What does a successful iPad launch mean for traditional netbooks? They'll have to adapt or disappear — especially since their price advantage compared with the entry-level iPad isn't as great as some might have thought it would be. "You can use the iPhone as the blueprint for how this will play out," Munster says.

Early buyers (and those who were among the first to reserve the iPad online) can get one Saturday at Apple Stores and certain Best Buys. Those who preorder it now online must wait until April 12 because of apparent shortages.

The iPad has its share of Version 1.0 inadequacies. It doesn't multitask, save playing iTunes music in the background. There's no webcam for those of us hoping to do video chats. The battery is sealed. It's too big for your pocket.

Videos failed to play at Hulu and ESPN, among other Web destinations. Why? The Safari browser on the iPad doesn't support videos based on the popular Adobe Flash Internet video standard.

The issue may be alleviated over time. Apple is backing an emerging video standard called HTML5. Brightcove, whose video technology is used by many media companies, said it plans to offer HTML5 video streaming to its customers. The iPad can also display video at YouTube (there's an app for that), Vimeo and the White House website, whitehouse.gov.

Some will decry the absence of a USB port or other connectors, which might let you hook up a printer or bolster storage. Everything comes through the standard iPod-like dock connector on the bottom of the iPad. You can purchase a $29 iPad Camera Connection Kit, which lets you connect a USB camera or import photos via an SD card. Meanwhile the absence of CD-ROM may also be a disappointed part of iPad, if iPad users want to play their movies on iPad, in order to cover the shortage, they need the help of movie converter for iPad software which supports movies converting.

Many people will still need a more traditional computer. You can't edit video on an iPad. And the virtual onscreen keyboard that pops up when needed is fine for e-mails or scribbling notes, but I wouldn't want to regularly write articles using it.

You can employ a wireless Bluetooth keyboard, and Apple sells an optional $69 iPad Keyboard Dock. It's a full-size keyboard that connects to the dock connector. Apple sells a $39 soft microfiber case that doubles as a stand for watching videos and slideshows. You can bank on third-party companies to provide other accessories and how-to tutorial.

So many third-party software development companies have already set their sights on this huge potential market and aimed at the profits this iPad can bring. Since this revolutionary and innovative iPad is running on the iPhone operating system (currently, version 3.2), users cannot transfer files to iPad freely. In order for iPad users to transfer dvd to iPad and work better to enhance iPad users enjoyment between iPad and any other portable device.
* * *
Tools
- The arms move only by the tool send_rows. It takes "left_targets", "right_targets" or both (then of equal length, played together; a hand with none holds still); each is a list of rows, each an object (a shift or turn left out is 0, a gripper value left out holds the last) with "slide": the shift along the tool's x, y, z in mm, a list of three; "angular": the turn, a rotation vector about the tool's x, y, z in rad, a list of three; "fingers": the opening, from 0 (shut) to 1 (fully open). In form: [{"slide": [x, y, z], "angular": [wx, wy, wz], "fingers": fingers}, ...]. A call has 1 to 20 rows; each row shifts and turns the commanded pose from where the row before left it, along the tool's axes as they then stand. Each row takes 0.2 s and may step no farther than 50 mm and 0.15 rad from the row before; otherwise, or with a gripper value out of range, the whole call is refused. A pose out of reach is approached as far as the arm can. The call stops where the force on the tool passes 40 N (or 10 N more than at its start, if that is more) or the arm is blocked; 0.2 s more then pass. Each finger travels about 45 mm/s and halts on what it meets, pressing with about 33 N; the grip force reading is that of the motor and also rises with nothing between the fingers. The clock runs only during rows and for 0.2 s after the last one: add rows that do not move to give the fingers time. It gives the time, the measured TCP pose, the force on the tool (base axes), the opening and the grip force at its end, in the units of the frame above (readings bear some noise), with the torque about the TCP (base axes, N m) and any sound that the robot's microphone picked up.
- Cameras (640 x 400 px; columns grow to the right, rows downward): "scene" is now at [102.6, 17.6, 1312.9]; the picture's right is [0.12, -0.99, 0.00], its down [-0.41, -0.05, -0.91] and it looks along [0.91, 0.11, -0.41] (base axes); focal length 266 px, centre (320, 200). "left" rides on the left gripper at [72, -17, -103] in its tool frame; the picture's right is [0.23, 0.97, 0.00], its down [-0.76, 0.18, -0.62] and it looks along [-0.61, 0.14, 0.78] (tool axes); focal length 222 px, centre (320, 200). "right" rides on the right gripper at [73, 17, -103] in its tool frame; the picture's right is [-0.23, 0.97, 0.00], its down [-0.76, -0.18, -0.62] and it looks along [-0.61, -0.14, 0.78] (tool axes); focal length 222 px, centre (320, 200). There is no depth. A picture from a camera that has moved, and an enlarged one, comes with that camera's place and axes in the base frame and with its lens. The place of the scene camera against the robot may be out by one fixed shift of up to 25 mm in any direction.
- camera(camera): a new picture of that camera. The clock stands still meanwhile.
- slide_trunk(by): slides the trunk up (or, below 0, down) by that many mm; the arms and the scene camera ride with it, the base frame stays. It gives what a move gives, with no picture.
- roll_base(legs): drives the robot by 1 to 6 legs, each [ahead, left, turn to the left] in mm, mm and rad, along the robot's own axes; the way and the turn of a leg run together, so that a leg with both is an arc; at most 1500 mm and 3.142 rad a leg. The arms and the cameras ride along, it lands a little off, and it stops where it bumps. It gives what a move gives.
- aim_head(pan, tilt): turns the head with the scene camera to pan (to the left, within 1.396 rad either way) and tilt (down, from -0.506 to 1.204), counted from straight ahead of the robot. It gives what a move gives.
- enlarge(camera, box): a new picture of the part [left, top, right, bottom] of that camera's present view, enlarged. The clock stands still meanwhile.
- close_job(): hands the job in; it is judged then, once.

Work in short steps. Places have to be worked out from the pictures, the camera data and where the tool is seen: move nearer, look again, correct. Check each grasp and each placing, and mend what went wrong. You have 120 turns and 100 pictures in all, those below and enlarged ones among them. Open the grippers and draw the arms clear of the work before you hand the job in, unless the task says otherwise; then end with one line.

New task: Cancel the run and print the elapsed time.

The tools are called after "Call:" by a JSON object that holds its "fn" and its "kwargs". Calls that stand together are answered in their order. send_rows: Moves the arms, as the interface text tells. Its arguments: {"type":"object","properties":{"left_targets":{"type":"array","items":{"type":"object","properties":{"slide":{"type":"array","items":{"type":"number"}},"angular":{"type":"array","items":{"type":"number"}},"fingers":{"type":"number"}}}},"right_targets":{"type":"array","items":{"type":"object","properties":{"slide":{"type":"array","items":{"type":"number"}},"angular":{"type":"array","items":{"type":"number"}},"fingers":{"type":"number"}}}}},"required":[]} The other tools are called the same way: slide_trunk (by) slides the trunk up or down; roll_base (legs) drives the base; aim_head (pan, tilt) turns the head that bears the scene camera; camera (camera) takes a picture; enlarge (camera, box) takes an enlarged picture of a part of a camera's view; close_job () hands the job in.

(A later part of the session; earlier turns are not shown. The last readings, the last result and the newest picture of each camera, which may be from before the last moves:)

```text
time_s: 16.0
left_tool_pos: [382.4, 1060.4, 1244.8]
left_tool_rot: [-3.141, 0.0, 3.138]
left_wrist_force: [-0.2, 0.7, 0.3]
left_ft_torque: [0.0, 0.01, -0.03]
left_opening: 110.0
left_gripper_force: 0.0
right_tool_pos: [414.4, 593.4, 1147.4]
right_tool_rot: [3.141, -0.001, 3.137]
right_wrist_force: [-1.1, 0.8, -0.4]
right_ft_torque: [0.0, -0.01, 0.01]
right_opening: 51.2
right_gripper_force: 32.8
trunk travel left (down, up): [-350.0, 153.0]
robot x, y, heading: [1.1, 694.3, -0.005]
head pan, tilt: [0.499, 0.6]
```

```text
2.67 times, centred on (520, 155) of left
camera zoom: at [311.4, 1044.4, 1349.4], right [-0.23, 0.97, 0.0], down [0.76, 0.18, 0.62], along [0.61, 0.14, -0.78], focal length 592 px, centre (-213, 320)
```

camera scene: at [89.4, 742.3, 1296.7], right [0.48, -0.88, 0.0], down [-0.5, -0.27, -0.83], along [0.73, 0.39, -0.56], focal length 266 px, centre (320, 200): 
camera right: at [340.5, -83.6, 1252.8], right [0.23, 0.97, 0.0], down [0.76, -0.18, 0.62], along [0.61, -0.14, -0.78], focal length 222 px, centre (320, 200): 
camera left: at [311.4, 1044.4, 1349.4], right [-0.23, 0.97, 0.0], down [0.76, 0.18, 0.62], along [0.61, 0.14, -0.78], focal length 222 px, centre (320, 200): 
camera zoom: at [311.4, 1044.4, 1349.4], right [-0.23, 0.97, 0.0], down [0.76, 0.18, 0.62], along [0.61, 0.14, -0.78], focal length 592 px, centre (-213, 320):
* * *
Many how-to tutorials have been created, like how to convert dvd to iPad.

The iPad has built-in notes, calendar and contacts applications, and Apple sells slick, redesigned versions of its iWork productivity applications — $10 each for the Keynote presentation program, the Pages word processor and the Numbers spreadsheet. Still, for most folks, the iPad is more about consuming content than creating it.

Apple has pretty much nailed it with this first iPad, though there's certainly room for improvement. Nearly three years after making a splash with the iPhone, Apple has delivered another impressive product that largely lives up to the hype.

Jobs unveiled the avidly anticipated gadget on Jan. 27 at a highly choreographed event in San Francisco. Onstage in front of a rapt audience, he coyly asked if there was room for a new computing device that fell somewhere between a smartphone and a laptop. "We think we've got something," Jobs said. "We call it the iPad."

With those words, Jobs sent nearly every major consumer technology company scrambling to create its own version of the iPad. Apple was already the innovation leader in mobile hardware thanks to the iPod and the iPhone, but the iPad has cemented that position. The media tablet market, which research firm Gartner Inc. projects will grow by nearly 700% over the next three years, is one Apple essentially enjoys all to itself for now. More significantly, the iPad's success is a growing threat to the companies that dominate the personal computing industry, such as Microsoft, Hewlett–Packard and Intel.

The iPad phenomenon has surprised almost everyone. At release time, the tech community was underwhelmed. "I think this will appeal to the Apple acolytes, but this is essentially just a really big iPod Touch," Forrester analyst Charles Golvin told The New York Times. Another analyst wrote in a research note, "On balance, we view the iPad as a modest disappointment." There was no camera, no Flash capabilities, and it could run only one program at a time. Worst of all, it wasn't clear why anyone would pay $500 or more to carry it around.

Such criticisms were forgotten soon after the iPad appeared in stores in April — and sales exploded. "Our initial thoughts were that Apple would sell 3.5 million iPads in the U.S. in 2010," says Sarah Rotman Epps, a consumer electronics analyst at Forrester Research. "That was really, really wrong." She now estimates between eight million and 10 million will be sold in the U.S., and more than 15 million globally. In the first 80 days alone, Apple peddled roughly three million iPads, more than triple the sales pace of the iPhone when it debuted in 2007. That gives the iPad the fastest adoption rate of any tech gadget in history, according to New York's Bernstein Research.

In seeking an explanation for the iPad's success, it's natural to point to Jobs's uncanny instincts. If Apple operated like other companies and conducted focus groups to gauge demand, perhaps there would be no iPad. But Jobs pursued his own agenda, and it was only after the iPad appeared that the public realized they did indeed want such a device. "To create a brand new product category, it takes a pretty ballsy company," says Andrew Brown, director of the wireless enterprise group at U.K. research firm Strategy Analytics.